武田 どんな苦労や試練がどこまで必要か、ということなんだと思います。(中略)子どもたちが成長するためには、先生方が発達や学びのあり方について知っていなければなりません。絶対的な権力をもっている者が権力のない者に対して「試練」を与えるというのは、暴力的な行為以外の何物でもないと思います。
(p115より引用)

続く第2章「学校現場の〈叱る依存〉と教室マルトリートメント」では、臨床心理士で公認心理師そして『〈叱る依存〉がとまらない』(紀伊國屋書店)の著者である村中直人さん、第3章『子どもの「心理的危機状態」とは何かー教室マルトリートメントの視点から考える』では、評論家で〈NPO法人ストップ!いじめナビ〉代表の荻上チキさんが、それぞれ川上さんと対談。
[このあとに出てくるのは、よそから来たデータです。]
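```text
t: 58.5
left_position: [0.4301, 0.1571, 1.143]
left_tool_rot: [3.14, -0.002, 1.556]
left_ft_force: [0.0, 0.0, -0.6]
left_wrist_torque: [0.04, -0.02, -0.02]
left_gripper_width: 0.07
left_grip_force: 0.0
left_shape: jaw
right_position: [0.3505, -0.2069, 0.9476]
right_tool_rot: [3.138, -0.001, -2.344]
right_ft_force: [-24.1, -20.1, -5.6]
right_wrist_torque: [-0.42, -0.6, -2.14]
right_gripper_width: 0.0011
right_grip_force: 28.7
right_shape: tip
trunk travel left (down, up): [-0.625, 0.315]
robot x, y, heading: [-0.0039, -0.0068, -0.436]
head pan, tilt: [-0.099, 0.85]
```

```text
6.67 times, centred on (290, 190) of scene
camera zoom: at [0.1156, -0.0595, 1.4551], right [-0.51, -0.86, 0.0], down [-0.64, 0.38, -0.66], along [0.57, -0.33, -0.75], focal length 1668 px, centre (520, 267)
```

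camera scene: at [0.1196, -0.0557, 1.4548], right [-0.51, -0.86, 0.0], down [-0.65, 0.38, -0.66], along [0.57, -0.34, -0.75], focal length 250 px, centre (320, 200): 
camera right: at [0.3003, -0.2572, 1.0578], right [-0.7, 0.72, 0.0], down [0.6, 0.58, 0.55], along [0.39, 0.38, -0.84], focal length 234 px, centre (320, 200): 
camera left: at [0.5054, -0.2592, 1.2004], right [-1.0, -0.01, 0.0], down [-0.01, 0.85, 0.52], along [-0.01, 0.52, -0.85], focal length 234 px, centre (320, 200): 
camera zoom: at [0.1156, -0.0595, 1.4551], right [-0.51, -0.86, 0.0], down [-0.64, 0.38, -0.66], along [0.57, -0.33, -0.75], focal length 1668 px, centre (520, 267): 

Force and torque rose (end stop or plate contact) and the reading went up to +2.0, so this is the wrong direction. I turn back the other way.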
ニューロダイバーシティを知る、権力勾配を緩やかにする、依存性との関連を考える、いじめの環境要因に目を向ける、学校ストレスを言語化するなど、多くの視点が提案されます。

また、第4章には「教室マルトリートメントの処方箋ー対談を終えて」として、オンラインセミナーから約1年が経った今、川上さんが考えていることをバージョンアップして掲載。教師の置かれた状況の難しさ、窮屈さがもたらす不安に寄り添いながら、最後にこのように問いかけます。

「『誰かが問題を解決してくれるだろう』という前提を一度捨て去り、教師一人一人が『目の前の状況を自分はどう受け止めるか』というマインドを維持し続けていくことが『教室「安全基地」化計画』の答えの一つなのだと考えています」(p373より引用)

刊行記念イベントも各地・オンラインで開催

巻末には『教室「安全基地」化計画ブックガイド』も収録し、すぐに行動し、学んでいけるような動線がつくられている本書。

今回の出版を受け、イベントも積極的に行われています。2023年9月3日(日)には、編著者・著者4名による「専門家と考える 教室マルトリートメントの処方箋 トークイベント」が、9月10日(日)には『「助けて」が言えない 子ども編』(日本評論社)の編著者である、精神科医の松本俊彦さんと川上さんの対談が実施されました。

イベントに登壇した4名
左から武田信子さん、川上康則さん、村中直人さん、荻上チキさん。9月3日に開催されたイベント「専門家と考える 教室マルトリートメントの処方箋 トークイベント」にて

10月9日(月・祝)には、本屋B&B(東京都世田谷区)とリアルタイム配信で、ライターで保護司の風間暁さんと川上さんによるトークイベント『「生きたい、行きたい」と思える学校にするために』が開催予定。子ども個人の権利を尊重する社会の実現に向けて発信を続けてきた風間さんと共に、学校のあり方や役割について考えていきます。

学校関係者だけではなく、日頃から子どもに関わる機会のある保護者や地域の方々にとって学びの多い『不適切な関わりを予防する 教室「安全基地」化計画』。広く捉えれば、“上”や“下”の立場が構造的に発生するあらゆる場所で、人と人との間に「不適切な関わりはないか」と問いかける一冊ともいえます。

自分が良かれと思っていることでも、知らず知らずのうちに誰かを傷つけたり、自信を失わせたりしていることがあるかもしれません。そうした行為に気づくのも、まずは知ることから。この機会に「マルトリートメント」について学びませんか。